When:
Monday, October 13, 2014
4:00 PM - 5:30 PM CT
Where: 620 Library Place, Conference Room, 620 Library Place , Evanston, IL 60208 map it
Audience: Faculty/Staff - Student - Public - Post Docs/Docs - Graduate Students
Contact:
Program of African Studies
(847) 491-7323
Group: Program of African Studies
Category: Lectures & Meetings
October 13th, 4pm
An Historical Approach to the Archaeology of Tanzania's Ancient Hinterland
Jonathan Walz, Assistant Professor, Department of Anthropology, Rollins College
Abstract: Dr. Walz reports on an historical approach to deep-time African pasts in northeastern Tanzania, 500–1900 CE. Systematic, problem-oriented research and its findings along a nineteenth-century caravan route transform understandings of ancient communities and a space in Africa's continental hinterland. Project findings, for instance about settlement and interactions, suggest that if archaeologists engage contemporary Africans, employ diverse sources, and operate at multiple scales (including a regional scale), they can fundamentally remake pasts.

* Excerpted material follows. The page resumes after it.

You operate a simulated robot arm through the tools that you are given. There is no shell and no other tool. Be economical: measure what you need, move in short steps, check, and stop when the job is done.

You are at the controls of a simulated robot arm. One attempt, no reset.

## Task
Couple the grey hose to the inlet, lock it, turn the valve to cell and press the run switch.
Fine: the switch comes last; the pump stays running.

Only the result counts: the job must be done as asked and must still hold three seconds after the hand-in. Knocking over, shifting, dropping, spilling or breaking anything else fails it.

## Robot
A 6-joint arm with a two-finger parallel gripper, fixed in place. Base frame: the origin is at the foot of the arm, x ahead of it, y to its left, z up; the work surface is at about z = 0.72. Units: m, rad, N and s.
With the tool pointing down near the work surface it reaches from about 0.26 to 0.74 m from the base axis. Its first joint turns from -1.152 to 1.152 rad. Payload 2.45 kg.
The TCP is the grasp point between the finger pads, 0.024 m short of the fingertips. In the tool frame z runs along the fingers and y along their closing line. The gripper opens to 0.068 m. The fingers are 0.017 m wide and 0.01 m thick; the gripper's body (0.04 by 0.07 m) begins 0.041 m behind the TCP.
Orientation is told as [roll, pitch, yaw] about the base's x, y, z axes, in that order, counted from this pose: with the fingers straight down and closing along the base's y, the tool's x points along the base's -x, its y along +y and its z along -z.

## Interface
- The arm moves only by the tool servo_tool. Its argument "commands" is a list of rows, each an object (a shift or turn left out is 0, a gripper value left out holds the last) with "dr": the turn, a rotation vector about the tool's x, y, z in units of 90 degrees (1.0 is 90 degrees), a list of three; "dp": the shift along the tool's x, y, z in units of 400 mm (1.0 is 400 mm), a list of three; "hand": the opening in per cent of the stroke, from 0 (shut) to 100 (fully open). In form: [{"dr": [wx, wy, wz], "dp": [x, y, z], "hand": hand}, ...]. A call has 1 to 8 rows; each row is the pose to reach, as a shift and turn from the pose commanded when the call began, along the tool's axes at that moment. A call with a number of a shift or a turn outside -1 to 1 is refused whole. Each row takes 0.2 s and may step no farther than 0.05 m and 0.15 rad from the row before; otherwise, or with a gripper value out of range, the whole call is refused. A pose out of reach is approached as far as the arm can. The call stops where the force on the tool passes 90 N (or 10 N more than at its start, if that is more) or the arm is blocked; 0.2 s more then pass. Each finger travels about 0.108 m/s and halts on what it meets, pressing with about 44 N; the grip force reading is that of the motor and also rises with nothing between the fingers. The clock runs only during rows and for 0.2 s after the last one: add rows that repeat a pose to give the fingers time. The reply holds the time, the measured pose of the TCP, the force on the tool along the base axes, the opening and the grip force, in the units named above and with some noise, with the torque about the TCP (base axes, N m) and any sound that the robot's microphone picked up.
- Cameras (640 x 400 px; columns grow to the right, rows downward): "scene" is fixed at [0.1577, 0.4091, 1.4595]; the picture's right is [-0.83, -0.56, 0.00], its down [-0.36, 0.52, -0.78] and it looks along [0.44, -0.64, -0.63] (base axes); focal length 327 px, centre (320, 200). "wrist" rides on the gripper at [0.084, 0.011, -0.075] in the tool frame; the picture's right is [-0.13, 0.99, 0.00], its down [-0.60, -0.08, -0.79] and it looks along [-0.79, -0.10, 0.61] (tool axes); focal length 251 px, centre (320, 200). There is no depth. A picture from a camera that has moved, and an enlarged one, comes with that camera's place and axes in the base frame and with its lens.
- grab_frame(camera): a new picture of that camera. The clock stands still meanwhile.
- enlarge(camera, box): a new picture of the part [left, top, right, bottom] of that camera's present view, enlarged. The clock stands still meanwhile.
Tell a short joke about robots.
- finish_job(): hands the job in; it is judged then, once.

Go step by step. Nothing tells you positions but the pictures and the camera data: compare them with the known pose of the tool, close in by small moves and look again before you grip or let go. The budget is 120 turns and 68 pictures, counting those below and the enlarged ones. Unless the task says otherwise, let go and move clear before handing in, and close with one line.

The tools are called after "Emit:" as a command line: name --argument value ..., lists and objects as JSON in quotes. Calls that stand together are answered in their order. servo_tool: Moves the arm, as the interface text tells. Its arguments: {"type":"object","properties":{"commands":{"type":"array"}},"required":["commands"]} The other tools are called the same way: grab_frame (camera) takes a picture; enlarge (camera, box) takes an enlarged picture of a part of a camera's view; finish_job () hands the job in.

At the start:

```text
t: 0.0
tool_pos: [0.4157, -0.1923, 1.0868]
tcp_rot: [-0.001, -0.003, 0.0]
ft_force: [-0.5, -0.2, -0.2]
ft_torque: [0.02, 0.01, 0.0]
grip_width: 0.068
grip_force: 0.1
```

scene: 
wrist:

Bio: Jonathan Walz is an anthropologist who practices archaeology. His scholarship emphasizes deep time historical archaeology in East Africa and human and object itineraries in the ancient Indian Ocean. Dr. Walz earned a PhD in Anthropology from the University of Florida, where he also taught for three years in the Interdisciplinary Honors Program and for the Center for African Studies. With support from FLAS and Fulbright-Hays, he studied African history and Swahili at the University of Dar es Salaam. For his doctoral research, Dr. Walz completed a regional scale archaeology project in NE Tanzania that also integrated unique findings from ethnography and oral traditions. Currently, Dr. Walz is Assistant Professor of Anthropology and Coordinator of the Archaeology Program at Rollins College in Florida. His research continues at multiple localities in coastwise East Africa and in Uganda and India.